• _WHAT IS ASKED_
Output all of the data below exactly as given.

----------------------------------------

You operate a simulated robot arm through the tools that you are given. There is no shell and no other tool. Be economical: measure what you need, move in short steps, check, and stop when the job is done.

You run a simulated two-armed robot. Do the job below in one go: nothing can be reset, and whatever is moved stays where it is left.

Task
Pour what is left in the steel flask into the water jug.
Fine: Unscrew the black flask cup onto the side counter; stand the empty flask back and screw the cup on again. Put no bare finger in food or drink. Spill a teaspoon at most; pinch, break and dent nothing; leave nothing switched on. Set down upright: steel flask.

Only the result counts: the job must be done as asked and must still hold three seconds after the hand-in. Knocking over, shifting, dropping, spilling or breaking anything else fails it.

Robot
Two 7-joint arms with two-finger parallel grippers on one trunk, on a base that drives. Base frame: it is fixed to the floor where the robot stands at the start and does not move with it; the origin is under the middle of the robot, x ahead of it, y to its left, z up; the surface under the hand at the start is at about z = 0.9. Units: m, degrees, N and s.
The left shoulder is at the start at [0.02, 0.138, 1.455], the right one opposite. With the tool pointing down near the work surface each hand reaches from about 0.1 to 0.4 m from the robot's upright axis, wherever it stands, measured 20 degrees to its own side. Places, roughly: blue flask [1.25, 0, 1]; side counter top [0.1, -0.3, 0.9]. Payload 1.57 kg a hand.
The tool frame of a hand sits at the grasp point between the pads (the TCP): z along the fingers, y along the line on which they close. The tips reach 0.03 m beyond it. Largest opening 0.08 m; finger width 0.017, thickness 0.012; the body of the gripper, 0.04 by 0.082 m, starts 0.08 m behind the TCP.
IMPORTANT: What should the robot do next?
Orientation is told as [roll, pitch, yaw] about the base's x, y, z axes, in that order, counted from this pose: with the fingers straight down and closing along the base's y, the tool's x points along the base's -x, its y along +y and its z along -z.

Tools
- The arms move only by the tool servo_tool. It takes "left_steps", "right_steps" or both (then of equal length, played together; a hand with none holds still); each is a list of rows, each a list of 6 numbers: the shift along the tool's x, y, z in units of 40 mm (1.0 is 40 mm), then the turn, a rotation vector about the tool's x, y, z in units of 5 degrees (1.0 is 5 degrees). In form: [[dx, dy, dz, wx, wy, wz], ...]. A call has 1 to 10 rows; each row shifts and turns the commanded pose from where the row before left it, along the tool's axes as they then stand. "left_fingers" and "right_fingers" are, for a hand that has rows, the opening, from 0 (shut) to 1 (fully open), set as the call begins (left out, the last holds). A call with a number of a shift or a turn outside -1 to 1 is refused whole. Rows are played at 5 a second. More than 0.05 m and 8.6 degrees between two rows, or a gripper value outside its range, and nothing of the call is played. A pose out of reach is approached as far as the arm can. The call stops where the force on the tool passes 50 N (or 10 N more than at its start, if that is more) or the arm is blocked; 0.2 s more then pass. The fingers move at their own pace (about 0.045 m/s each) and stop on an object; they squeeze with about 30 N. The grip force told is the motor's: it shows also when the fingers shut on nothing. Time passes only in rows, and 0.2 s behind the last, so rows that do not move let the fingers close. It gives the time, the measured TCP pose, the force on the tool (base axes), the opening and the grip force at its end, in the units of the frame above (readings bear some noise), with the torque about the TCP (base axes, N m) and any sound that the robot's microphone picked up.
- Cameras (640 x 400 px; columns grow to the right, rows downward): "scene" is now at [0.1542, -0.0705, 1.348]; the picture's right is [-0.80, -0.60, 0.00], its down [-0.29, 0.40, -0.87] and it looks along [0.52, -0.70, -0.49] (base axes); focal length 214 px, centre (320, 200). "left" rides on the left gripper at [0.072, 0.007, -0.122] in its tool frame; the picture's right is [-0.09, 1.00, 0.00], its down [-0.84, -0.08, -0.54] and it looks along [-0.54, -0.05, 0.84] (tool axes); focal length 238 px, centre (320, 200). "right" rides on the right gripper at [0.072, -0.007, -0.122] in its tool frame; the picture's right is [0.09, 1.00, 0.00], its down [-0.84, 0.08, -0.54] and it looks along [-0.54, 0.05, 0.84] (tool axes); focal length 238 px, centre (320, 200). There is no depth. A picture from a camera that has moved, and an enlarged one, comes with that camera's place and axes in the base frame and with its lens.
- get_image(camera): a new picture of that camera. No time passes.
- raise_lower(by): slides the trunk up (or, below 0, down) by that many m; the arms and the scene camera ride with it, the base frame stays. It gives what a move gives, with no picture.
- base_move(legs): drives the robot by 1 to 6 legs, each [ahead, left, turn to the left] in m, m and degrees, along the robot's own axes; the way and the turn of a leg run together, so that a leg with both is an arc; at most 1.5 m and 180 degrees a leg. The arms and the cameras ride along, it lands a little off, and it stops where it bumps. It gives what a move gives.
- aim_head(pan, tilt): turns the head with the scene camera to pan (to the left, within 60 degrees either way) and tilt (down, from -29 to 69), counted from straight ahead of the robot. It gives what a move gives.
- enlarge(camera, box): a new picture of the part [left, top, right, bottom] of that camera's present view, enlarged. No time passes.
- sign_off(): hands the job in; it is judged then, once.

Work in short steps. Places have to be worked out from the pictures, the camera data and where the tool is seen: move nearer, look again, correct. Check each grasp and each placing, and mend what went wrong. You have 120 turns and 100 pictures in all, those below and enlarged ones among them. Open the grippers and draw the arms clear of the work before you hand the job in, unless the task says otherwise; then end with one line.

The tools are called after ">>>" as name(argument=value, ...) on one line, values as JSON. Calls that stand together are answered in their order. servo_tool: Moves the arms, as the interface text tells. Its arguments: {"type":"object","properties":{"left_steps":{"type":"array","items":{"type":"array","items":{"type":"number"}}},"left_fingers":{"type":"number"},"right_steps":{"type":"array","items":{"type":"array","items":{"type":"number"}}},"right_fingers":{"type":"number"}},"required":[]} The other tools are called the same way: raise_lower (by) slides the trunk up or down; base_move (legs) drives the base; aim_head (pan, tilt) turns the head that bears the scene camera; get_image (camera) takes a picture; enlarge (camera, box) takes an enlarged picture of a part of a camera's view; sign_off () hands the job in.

----------------------------------------

• _RESPONSE TO THE EXERCISE_
You operate a simulated robot arm through the tools that you are given. There is no shell and no other tool. Be economical: measure what you need, move in short steps, check, and stop when the job is done.

You run a simulated two-armed robot. Do the job below in one go: nothing can be reset, and whatever is moved stays where it is left.

Task
Pour what is left in the steel flask into the water jug.
Fine: Unscrew the black flask cup onto the side counter; stand the empty flask back and screw the cup on again. Put no bare finger in food or drink. Spill a teaspoon at most; pinch, break and dent nothing; leave nothing switched on. Set down upright: steel flask.

Only the result counts: the job must be done as asked and must still hold three seconds after the hand-in. Knocking over, shifting, dropping, spilling or breaking anything else fails it.

Robot
Two 7-joint arms with two-finger parallel grippers on one trunk, on a base that drives. Base frame: it is fixed to the floor where the robot stands at the start and does not move with it; the origin is under the middle of the robot, x ahead of it, y to its left, z up; the surface under the hand at the start is at about z = 0.9. Units: m, degrees, N and s.
The left shoulder is at the start at [0.02, 0.138, 1.455], the right one opposite. With the tool pointing down near the work surface each hand reaches from about 0.1 to 0.4 m from the robot's upright axis, wherever it stands, measured 20 degrees to its own side. Places, roughly: blue flask [1.25, 0, 1]; side counter top [0.1, -0.3, 0.9]. Payload 1.57 kg a hand.
The tool frame of a hand sits at the grasp point between the pads (the TCP): z along the fingers, y along the line on which they close. The tips reach 0.03 m beyond it. Largest opening 0.08 m; finger width 0.017, thickness 0.012; the body of the gripper, 0.04 by 0.082 m, starts 0.08 m behind the TCP.
IMPORTANT: What should the robot do next?
Orientation is told as [roll, pitch, yaw] about the base's x, y, z axes, in that order, counted from this pose: with the fingers straight down and closing along the base's y, the tool's x points along the base's -x, its y along +y and its z along -z.

Tools
- The arms move only by the tool servo_tool. It takes "left_steps", "right_steps" or both (then of equal length, played together; a hand with none holds still); each is a list of rows, each a list of 6 numbers: the shift along the tool's x, y, z in units of 40 mm (1.0 is 40 mm), then the turn, a rotation vector about the tool's x, y, z in units of 5 degrees (1.0 is 5 degrees). In form: [[dx, dy, dz, wx, wy, wz], ...]. A call has 1 to 10 rows; each row shifts and turns the commanded pose from where the row before left it, along the tool's axes as they then stand. "left_fingers" and "right_fingers" are, for a hand that has rows, the opening, from 0 (shut) to 1 (fully open), set as the call begins (left out, the last holds). A call with a number of a shift or a turn outside -1 to 1 is refused whole. Rows are played at 5 a second. More than 0.05 m and 8.6 degrees between two rows, or a gripper value outside its range, and nothing of the call is played. A pose out of reach is approached as far as the arm can. The call stops where the force on the tool passes 50 N (or 10 N more than at its start, if that is more) or the arm is blocked; 0.2 s more then pass. The fingers move at their own pace (about 0.045 m/s each) and stop on an object; they squeeze with about 30 N. The grip force told is the motor's: it shows also when the fingers shut on nothing. Time passes only in rows, and 0.2 s behind the last, so rows that do not move let the fingers close. It gives the time, the measured TCP pose, the force on the tool (base axes), the opening and the grip force at its end, in the units of the frame above (readings bear some noise), with the torque about the TCP (base axes, N m) and any sound that the robot's microphone picked up.
- Cameras (640 x 400 px; columns grow to the right, rows downward): "scene" is now at [0.1542, -0.0705, 1.348]; the picture's right is [-0.80, -0.60, 0.00], its down [-0.29, 0.40, -0.87] and it looks along [0.52, -0.70, -0.49] (base axes); focal length 214 px, centre (320, 200). "left" rides on the left gripper at [0.072, 0.007, -0.122] in its tool frame; the picture's right is [-0.09, 1.00, 0.00], its down [-0.84, -0.08, -0.54] and it looks along [-0.54, -0.05, 0.84] (tool axes); focal length 238 px, centre (320, 200). "right" rides on the right gripper at [0.072, -0.007, -0.122] in its tool frame; the picture's right is [0.09, 1.00, 0.00], its down [-0.84, 0.08, -0.54] and it looks along [-0.54, 0.05, 0.84] (tool axes); focal length 238 px, centre (320, 200). There is no depth. A picture from a camera that has moved, and an enlarged one, comes with that camera's place and axes in the base frame and with its lens.
- get_image(camera): a new picture of that camera. No time passes.
- raise_lower(by): slides the trunk up (or, below 0, down) by that many m; the arms and the scene camera ride with it, the base frame stays. It gives what a move gives, with no picture.
- base_move(legs): drives the robot by 1 to 6 legs, each [ahead, left, turn to the left] in m, m and degrees, along the robot's own axes; the way and the turn of a leg run together, so that a leg with both is an arc; at most 1.5 m and 180 degrees a leg. The arms and the cameras ride along, it lands a little off, and it stops where it bumps. It gives what a move gives.
- aim_head(pan, tilt): turns the head with the scene camera to pan (to the left, within 60 degrees either way) and tilt (down, from -29 to 69), counted from straight ahead of the robot. It gives what a move gives.
- enlarge(camera, box): a new picture of the part [left, top, right, bottom] of that camera's present view, enlarged. No time passes.
- sign_off(): hands the job in; it is judged then, once.

Work in short steps. Places have to be worked out from the pictures, the camera data and where the tool is seen: move nearer, look again, correct. Check each grasp and each placing, and mend what went wrong. You have 120 turns and 100 pictures in all, those below and enlarged ones among them. Open the grippers and draw the arms clear of the work before you hand the job in, unless the task says otherwise; then end with one line.

The tools are called after ">>>" as name(argument=value, ...) on one line, values as JSON. Calls that stand together are answered in their order. servo_tool: Moves the arms, as the interface text tells. Its arguments: {"type":"object","properties":{"left_steps":{"type":"array","items":{"type":"array","items":{"type":"number"}}},"left_fingers":{"type":"number"},"right_steps":{"type":"array","items":{"type":"array","items":{"type":"number"}}},"right_fingers":{"type":"number"}},"required":[]} The other tools are called the same way: raise_lower (by) slides the trunk up or down; base_move (legs) drives the base; aim_head (pan, tilt) turns the head that bears the scene camera; get_image (camera) takes a picture; enlarge (camera, box) takes an enlarged picture of a part of a camera's view; sign_off () hands the job in.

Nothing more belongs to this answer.